Summer Reads: Contemporary YA

May 18, 2014

I love offering good reads. For me, the most difficult part is knowing when to shut-up already.  I have a hard time limiting my list. With summer here, I’ve chosen a dozen books to recommend in the same genre that I write: contemporary, young adult fiction. However, you don’t need to be seventeen to enjoy these reads. I’m not a book reviewer, so search the internet for best reviews, but I promise—you won’t be disappointed reading any of these books.


Two Boys Kissing:  David Levithan

Fangirl: Rainbow Rowell

Wild Awake: Hilary Smith

Hold Still: Nina LaCour

Virtuosity: Jessica Martinez

Just One Day: Gayle Forman

Roomies: Sara Zarr and Tara Altebrando

Panic: Lauren Oliver

Doll Bones: Holly Black (this is actually middle grade)

Out of the Easy: Ruta Sepetys (this is historical fiction- but recent history)

Sex and Violence: Carrie Mesrobian

Charm & Strange: Stephanie Kuehn


Happy summer reading!


Fear of Self

May 8, 2014

I recently had an enlightening conversation with a new-found friend and fellow writer. My friend, let’s call her Jo, writes professional blogs and articles, does press releases for various companies as a freelance writer, and is a ghostwriter. She’s successful.

What Jo doesn’t do, is write for herself. Not only that, but she told me that she’s afraid to write her thoughts, her emotions, and her own stories for publication. Jo’s no dummy and knows she could and probably should write for herself. So what’s holding her back?


Fear that her voice is not worthy. Fear that her words will mean nothing. Fear that she’ll be mocked. Fear of her own self. Fear of her power. Fear of  success.

I too, suffered from such fears. For me, I was afraid to speak up, so I wrote instead. After good hard living and a few slaps of snow in the face, I can happily say, I speak and write with no abandon. Do I get mocked and rejected? You bet. It’s part of the process just like it’s part of life. I’ve also come to realize that my words matter. Everyone’s do. If fear is holding you back, embrace it and strike forth anyway!


Car Crashes and Rejection Letters

April 27, 2014

Recently, I crashed my car—not hard, but still. Fortunately, I was driving in a parking lot, and although I did jam my thumb, no one was hurt. Needless to say, it was not my best day.

After I had driven home, I crumpled onto the couch and wondered why this had happened. Despite it being April, there was snow and ice. The other driver had admitted that he was driving too fast for a parking lot. It was early in the morning. My list continued to grow, wondering what lessons I needed to learn from the experience.

As I pondered a few answers, I noticed that my feelings and emotions were similar to those I’ve had after a rejection pops up in my inbox. My immediate reaction is shock, then anger, and finally, self-doubt. There are always questions. In the end, I move on.

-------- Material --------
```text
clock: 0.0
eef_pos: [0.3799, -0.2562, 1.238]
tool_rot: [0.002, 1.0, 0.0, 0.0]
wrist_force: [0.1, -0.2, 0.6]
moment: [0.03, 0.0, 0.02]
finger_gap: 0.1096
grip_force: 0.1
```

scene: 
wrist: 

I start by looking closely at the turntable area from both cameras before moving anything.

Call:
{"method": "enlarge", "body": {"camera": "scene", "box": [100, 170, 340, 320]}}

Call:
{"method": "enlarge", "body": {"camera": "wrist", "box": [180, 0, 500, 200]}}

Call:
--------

Rejection for a writer is part of the process. I’ve written about it before. It’s important to hide under a blanket for a while, feel the pain and answer the questions. There are things to learn. Bad things happen. But we can move on. Rejection is simply a chance to do something differently and find the right answers. What an opportunity to sink onto the couch and discover something new for my manuscript.

And this round, there will be no car-crashing days.